For months I have been waiting for the release of the little game with the cute little yarn character appropriately named Yarny. I watched video and interviews for cons, read blog posts, and I have even gone as far as making my own little Yarny figure from wire and yarn. While I would normally avoid demos and PR blitzes like the plague so as not to spoil the game, this time I just couldn’t wait – I signed up for the EA Access membership and played the first two levels during the 10 hour trial period.
Unravel is a puzzle based platformer from EA that allows the player to solve problems using yarn that Yarny unwinds from their body. As both a lover of puzzle based games and a crafter (predominantly a knitter) this game called to me in the same way that previous games like Kirby’s Epic Yarn and Yoshi’s Wooly World have in the past. While I have to admit that the yarn physics and the cute knit characters in the previous Nintendo games have made for some fun hours spent gaming and my collection of yarn Yoshi amiibo have a special place of honor on my amiibo shelf, I also have to say that Unravel gets at the heart of crafting in some very real ways.
I knit for a lot of different reasons. I originally started knitting as an adult after a 25 year hiatus (I learned as a young girl from my grandmother) in order to keep my hands busy when I stopped smoking. Before Pea was born, I knit out of hopefulness. I knit an entire pattern book worth of baby hats (with matching booties), about a dozen pair of wooly pants, and baby blankets. Every stitch gave me more hope that I would one day be putting these little knit things on a baby of my own, that these things would one day protect and warm my baby when I couldn’t. I knit baby things for friends’ babies because I wanted those babies to feel the same loving hugs and I knit scarves and shawls for friends and family who were sick or grieving because I wanted to wrap them in the love that I felt for them. Knitting is my way of…connecting. And I feel like Unravel has a handle on that.

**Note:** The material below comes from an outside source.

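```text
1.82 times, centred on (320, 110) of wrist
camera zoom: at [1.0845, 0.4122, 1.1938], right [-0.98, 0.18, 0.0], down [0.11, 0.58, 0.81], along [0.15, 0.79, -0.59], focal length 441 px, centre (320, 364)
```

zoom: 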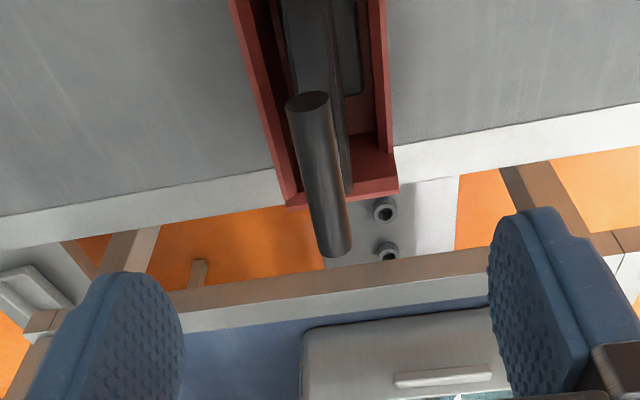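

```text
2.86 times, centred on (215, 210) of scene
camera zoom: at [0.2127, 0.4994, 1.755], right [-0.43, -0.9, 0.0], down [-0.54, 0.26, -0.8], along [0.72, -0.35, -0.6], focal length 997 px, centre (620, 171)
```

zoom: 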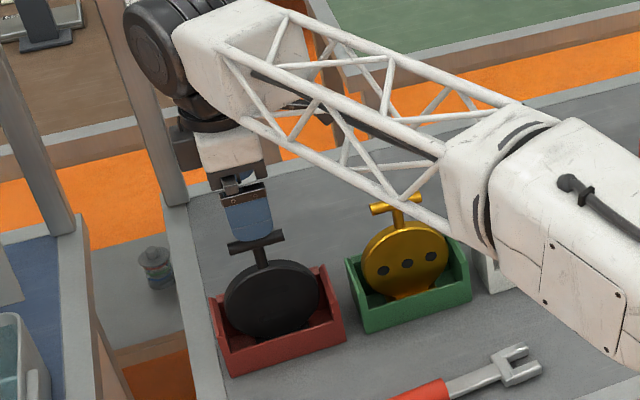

Unravel starts with an elderly woman reminiscing over faded, cracked pictures and photographs of babies lovingly wrapped in what I would guess are hand knits and carrying her knitting basket up the stairs of her house to presumably find a comfortable place to knit. One errant ball of red yarn escapes from her basket and then we see Yarny climb onto a small couch adorned by a small pillow stitched with the words Lycka Blommar Ur Sma Enkla Ting which translates from the Swedish as “Happiness blooms from the small things”.
Happiness Blooms From the Small Things
Looking at the elderly little grandmother and the small smile that crosses her face when she looks at the pictures of the babies that she has love, held, and clothed we understand that she really does understand that lycka blommar ur sma enkla ting. And beautifully…fortunately, we are going to be given a glimpse into these small things and the happiness that they bring.
As the game and puzzles progress we are given bitter-sweet glimpses of the remains of a happy family. Tear stained photo albums, rusted tricycles left in the yard, kites, bar-b-que grills, and apple trees perfect for climbing by children and Yarny. As we play through the first two levels are also see scenes of children playing in the yard and with the items that Yarny uses to solve the puzzles materialize and dematerialize in soft glowy dots. It is simultaneously beautiful, nostalgic, and incredibly sad. It is the reality of life. Children are born, we love them, cherish them, and raise them, we grow old and live with the happiness of the small things.
Even now when my little one is still quite small there are moments of sheer joy and the ache of memories of times past with finding the tiny baby sock in the pocket of the winter coat that you haven’t worn in months or years. Remembering the day you knit it, the day you put it in that pocket, and all of the days that you pulled it onto her little foot. The thought of that little foot that’s not so little anymore, but that you love none the less. Unravel captures the feeling of this perfectly and, while it can’t stick a little sock or hat in your pocket, it can give you ethereal glimpses of children playing in the yard and remind you of the moments that you spent watching them as you knit them new jumpers and sipped on a beer (or in the case of our Scandinavian grandma, a cup of tea).
The environment of the game is inspired by the landscape of Northern Scandinavia and it is absolutely beautiful. The music (composed by Swedish composers) is calm and draws you into the game, which is devoid of words, in a way that makes you feel content and calm even when you are trying to make a jump for the fifth or fifteenth time. One of my biggest concerns for Yarny was the fact that we were told early on that Yarny had a limited supply of yarn. The game quickly reveals that during the course of the actual gameplay the yarn can be replenished, but I was (and still am) terribly afraid of the possibility that Yarny will eventually run out of yarn. And that they will finally be fully unraveled and lost like the grandmother’s memories. But until that moment comes Unravel takes me and Yarny on a journey through those memories and serves a beautiful, yet constant reminder that happiness does indeed bloom from the small things.